* _Work to do_:
(a) Nothing outside the stretch should be returned: give exactly the lines from the line containing "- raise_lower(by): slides" through the line containing "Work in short", including both.
(b) Continue the selected excerpt that opens with "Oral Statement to".

* _Selected excerpt_:

Oral Statement to the 38th Session of the UN Human Rights Council from Lawyers’ Rights Watch Canada (LRWC), NGO in special consultative status

Mr. President,

Lawyers’ Rights Watch Canada appreciates the Special Rapporteur’s update and remains gravely concerned by evidence of deep-rooted impunity for gross human rights violations in Rakhine, Kachin and Shan States. We deplore Myanmar’s refusal to cooperate with the Special Rapporteur and this Council’s fact finding mission [1] to investigate reported extrajudicial killings, enforced disappearances, torture, sexual violence, arbitrary detention, property destruction, and forced deportation of more than 700,000 Rohingya people. [2] Acts of suspected genocide include military troops’ systematic and brutal mass rapes of Rohingya women and girls. [3]

Impunity is fostered not only by barring independent investigations, but also by failing to establish an independent judiciary, and by suppressing the work of lawyers, defenders and journalists who fear reprisals [4] for human rights advocacy and reporting. Two Reuters journalists remain jailed for investigating the September 2017 Inn Din massacre. We continue to await fair trials of suspected masterminds of the January 2017 murder of lawyer Mr. Ko Ni.

* _Provided records_:
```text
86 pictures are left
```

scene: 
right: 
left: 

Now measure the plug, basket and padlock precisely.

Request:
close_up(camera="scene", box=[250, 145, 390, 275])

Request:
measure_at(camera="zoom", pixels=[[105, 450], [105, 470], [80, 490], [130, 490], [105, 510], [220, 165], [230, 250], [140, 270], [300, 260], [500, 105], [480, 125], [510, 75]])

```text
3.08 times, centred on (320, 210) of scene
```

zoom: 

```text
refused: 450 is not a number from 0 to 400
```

--

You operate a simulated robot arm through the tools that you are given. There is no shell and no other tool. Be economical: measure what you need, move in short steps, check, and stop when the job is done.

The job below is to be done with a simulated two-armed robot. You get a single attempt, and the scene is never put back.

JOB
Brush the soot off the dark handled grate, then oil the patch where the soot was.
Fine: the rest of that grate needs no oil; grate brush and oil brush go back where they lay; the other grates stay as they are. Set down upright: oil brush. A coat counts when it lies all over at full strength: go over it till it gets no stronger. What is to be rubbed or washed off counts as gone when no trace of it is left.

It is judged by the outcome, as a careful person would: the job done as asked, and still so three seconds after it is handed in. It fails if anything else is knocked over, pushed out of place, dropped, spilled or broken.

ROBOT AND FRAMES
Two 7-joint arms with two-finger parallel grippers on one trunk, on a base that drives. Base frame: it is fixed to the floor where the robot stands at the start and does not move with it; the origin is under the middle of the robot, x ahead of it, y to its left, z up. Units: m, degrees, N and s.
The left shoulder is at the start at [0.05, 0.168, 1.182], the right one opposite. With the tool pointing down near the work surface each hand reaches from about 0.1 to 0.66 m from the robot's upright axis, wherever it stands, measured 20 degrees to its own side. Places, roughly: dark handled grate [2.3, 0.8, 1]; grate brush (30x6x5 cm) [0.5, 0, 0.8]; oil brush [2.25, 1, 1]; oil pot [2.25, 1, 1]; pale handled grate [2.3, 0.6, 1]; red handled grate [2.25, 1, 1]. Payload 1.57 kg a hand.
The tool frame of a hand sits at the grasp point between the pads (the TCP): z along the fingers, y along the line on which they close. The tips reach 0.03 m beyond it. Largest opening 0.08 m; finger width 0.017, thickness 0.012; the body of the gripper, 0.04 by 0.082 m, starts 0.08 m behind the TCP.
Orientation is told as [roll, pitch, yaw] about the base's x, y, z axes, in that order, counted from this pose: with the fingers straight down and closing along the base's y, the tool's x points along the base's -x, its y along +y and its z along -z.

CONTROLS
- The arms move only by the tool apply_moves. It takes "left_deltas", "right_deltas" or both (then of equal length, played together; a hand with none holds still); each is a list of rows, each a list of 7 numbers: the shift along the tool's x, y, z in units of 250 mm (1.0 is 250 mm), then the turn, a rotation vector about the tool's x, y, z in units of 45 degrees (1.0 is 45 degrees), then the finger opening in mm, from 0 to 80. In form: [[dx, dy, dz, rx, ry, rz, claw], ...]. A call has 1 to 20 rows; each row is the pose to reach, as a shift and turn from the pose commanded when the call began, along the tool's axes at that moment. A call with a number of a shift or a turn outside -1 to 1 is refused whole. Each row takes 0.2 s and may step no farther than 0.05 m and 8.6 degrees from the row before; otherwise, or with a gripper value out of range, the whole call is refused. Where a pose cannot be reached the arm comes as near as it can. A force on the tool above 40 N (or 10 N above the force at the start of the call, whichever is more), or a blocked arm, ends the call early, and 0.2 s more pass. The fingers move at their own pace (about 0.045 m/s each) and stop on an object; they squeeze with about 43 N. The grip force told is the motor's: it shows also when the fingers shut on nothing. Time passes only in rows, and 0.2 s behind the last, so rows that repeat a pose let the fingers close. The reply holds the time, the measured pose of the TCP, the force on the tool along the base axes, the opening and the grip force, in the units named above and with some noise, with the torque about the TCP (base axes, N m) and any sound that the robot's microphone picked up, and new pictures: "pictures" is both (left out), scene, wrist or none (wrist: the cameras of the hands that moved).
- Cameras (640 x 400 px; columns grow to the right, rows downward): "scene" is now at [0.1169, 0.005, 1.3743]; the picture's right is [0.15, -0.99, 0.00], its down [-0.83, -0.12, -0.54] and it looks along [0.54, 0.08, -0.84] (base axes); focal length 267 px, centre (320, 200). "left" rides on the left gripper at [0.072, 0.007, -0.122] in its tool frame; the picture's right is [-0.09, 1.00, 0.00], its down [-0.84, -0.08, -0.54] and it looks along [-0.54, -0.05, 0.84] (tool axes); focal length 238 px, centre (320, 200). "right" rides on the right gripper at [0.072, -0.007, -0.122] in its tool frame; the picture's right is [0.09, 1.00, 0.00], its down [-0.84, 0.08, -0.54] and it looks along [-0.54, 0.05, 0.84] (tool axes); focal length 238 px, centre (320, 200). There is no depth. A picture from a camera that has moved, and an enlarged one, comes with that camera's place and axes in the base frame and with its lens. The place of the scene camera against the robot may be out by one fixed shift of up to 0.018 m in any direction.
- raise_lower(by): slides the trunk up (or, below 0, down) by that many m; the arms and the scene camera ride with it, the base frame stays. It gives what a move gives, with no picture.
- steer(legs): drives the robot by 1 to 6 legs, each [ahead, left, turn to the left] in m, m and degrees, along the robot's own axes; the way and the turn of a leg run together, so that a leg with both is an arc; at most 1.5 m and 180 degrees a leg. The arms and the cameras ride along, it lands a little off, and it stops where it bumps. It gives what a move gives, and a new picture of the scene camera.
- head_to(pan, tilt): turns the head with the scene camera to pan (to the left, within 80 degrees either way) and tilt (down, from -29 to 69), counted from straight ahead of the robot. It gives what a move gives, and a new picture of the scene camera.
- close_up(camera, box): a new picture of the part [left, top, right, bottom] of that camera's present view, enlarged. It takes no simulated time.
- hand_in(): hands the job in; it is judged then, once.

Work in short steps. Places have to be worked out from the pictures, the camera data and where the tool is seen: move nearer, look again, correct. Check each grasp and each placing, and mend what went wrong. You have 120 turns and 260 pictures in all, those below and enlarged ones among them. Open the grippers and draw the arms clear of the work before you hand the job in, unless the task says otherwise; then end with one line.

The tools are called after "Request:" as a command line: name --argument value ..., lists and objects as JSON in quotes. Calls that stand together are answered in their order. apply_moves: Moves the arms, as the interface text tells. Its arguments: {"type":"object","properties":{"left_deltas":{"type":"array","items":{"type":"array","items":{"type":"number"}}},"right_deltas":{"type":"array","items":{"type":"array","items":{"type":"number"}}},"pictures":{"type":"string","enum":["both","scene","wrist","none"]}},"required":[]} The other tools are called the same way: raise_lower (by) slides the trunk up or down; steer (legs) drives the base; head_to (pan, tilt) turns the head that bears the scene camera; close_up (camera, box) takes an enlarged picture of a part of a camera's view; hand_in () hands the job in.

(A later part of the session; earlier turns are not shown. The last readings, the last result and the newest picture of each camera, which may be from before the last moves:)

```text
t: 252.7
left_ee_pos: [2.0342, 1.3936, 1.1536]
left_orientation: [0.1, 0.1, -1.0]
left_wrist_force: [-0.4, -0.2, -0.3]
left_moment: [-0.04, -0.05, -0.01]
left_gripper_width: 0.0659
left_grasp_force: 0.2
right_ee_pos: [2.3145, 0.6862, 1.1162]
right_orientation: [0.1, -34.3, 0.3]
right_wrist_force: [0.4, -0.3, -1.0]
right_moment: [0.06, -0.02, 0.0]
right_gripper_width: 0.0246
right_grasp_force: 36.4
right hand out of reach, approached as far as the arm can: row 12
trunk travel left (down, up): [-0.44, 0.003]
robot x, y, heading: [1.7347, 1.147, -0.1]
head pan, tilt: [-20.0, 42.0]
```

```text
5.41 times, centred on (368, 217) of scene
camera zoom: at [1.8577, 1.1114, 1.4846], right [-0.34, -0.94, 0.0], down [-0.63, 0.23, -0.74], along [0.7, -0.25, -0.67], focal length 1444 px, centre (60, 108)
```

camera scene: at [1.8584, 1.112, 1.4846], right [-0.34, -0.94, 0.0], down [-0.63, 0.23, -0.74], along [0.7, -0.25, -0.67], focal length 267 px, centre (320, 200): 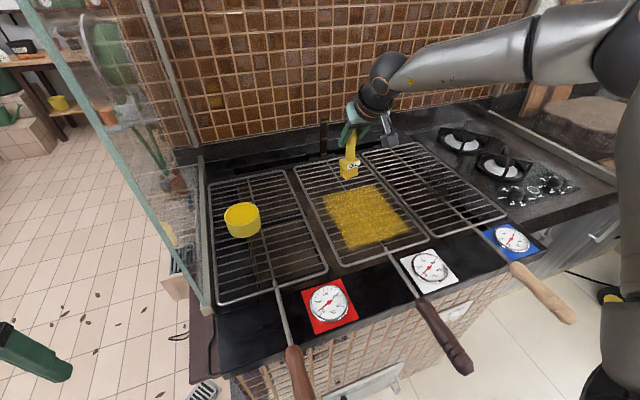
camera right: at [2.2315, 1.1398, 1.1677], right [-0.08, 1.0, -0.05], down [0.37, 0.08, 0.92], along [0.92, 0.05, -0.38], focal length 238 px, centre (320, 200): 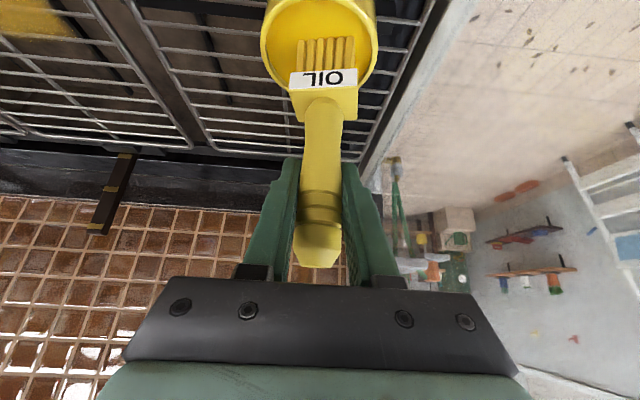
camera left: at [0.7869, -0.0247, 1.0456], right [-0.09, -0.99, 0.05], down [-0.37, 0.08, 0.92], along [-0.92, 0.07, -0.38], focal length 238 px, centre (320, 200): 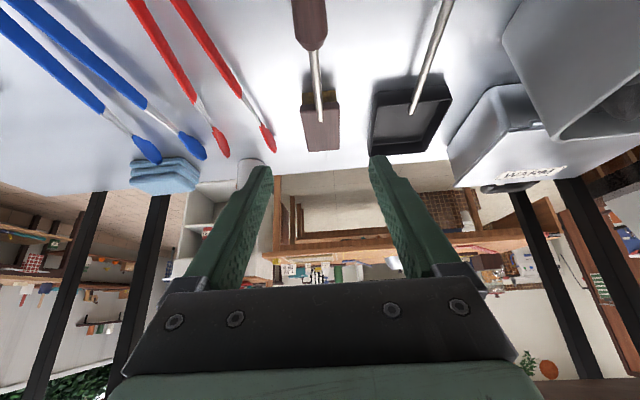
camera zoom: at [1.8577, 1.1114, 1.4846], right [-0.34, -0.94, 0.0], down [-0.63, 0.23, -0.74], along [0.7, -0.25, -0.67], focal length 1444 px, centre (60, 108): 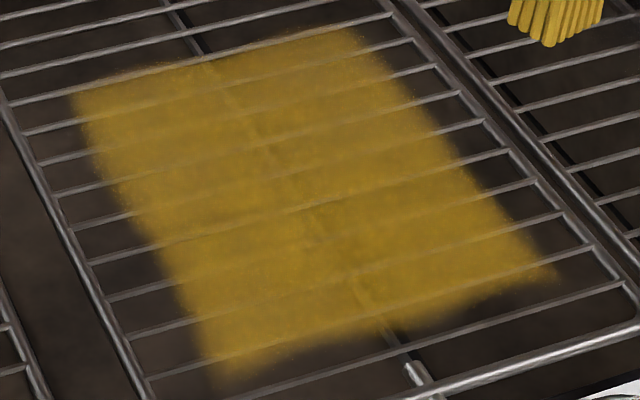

* _Answers to each task_:
(a)
- raise_lower(by): slides the trunk up (or, below 0, down) by that many m; the arms and the scene camera ride with it, the base frame stays. It gives what a move gives, with no picture.
- steer(legs): drives the robot by 1 to 6 legs, each [ahead, left, turn to the left] in m, m and degrees, along the robot's own axes; the way and the turn of a leg run together, so that a leg with both is an arc; at most 1.5 m and 180 degrees a leg. The arms and the cameras ride along, it lands a little off, and it stops where it bumps. It gives what a move gives, and a new picture of the scene camera.
- head_to(pan, tilt): turns the head with the scene camera to pan (to the left, within 80 degrees either way) and tilt (down, from -29 to 69), counted from straight ahead of the robot. It gives what a move gives, and a new picture of the scene camera.
- close_up(camera, box): a new picture of the part [left, top, right, bottom] of that camera's present view, enlarged. It takes no simulated time.
- hand_in(): hands the job in; it is judged then, once.

Work in short steps. Places have to be worked out from the pictures, the camera data and where the tool is seen: move nearer, look again, correct. Check each grasp and each placing, and mend what went wrong. You have 120 turns and 260 pictures in all, those below and enlarged ones among them. Open the grippers and draw the arms clear of the work before you hand the job in, unless the task says otherwise; then end with one line.

(b)
While Myanmar has agreed to repatriate Rohingya, government action toward safe return is lacking. [5] We ask Council to recommend creation of effective international mechanisms to ensure that all returns are voluntary and include guarantees of citizenship rights, [6] community-led humanitarian assistance to rebuild homes, and protection from further violence or displacement. We call on all members of Council:

  • to ask the General Assembly to establish an international mechanism to gather and preserve evidence of international crimes to build cases for future prosecution, [7] and
  • to seek a binding Security Council resolution referring the situation of Myanmar to the International Criminal Court for investigation of international crimes and prosecution of suspects.

Thank you, Mr. President.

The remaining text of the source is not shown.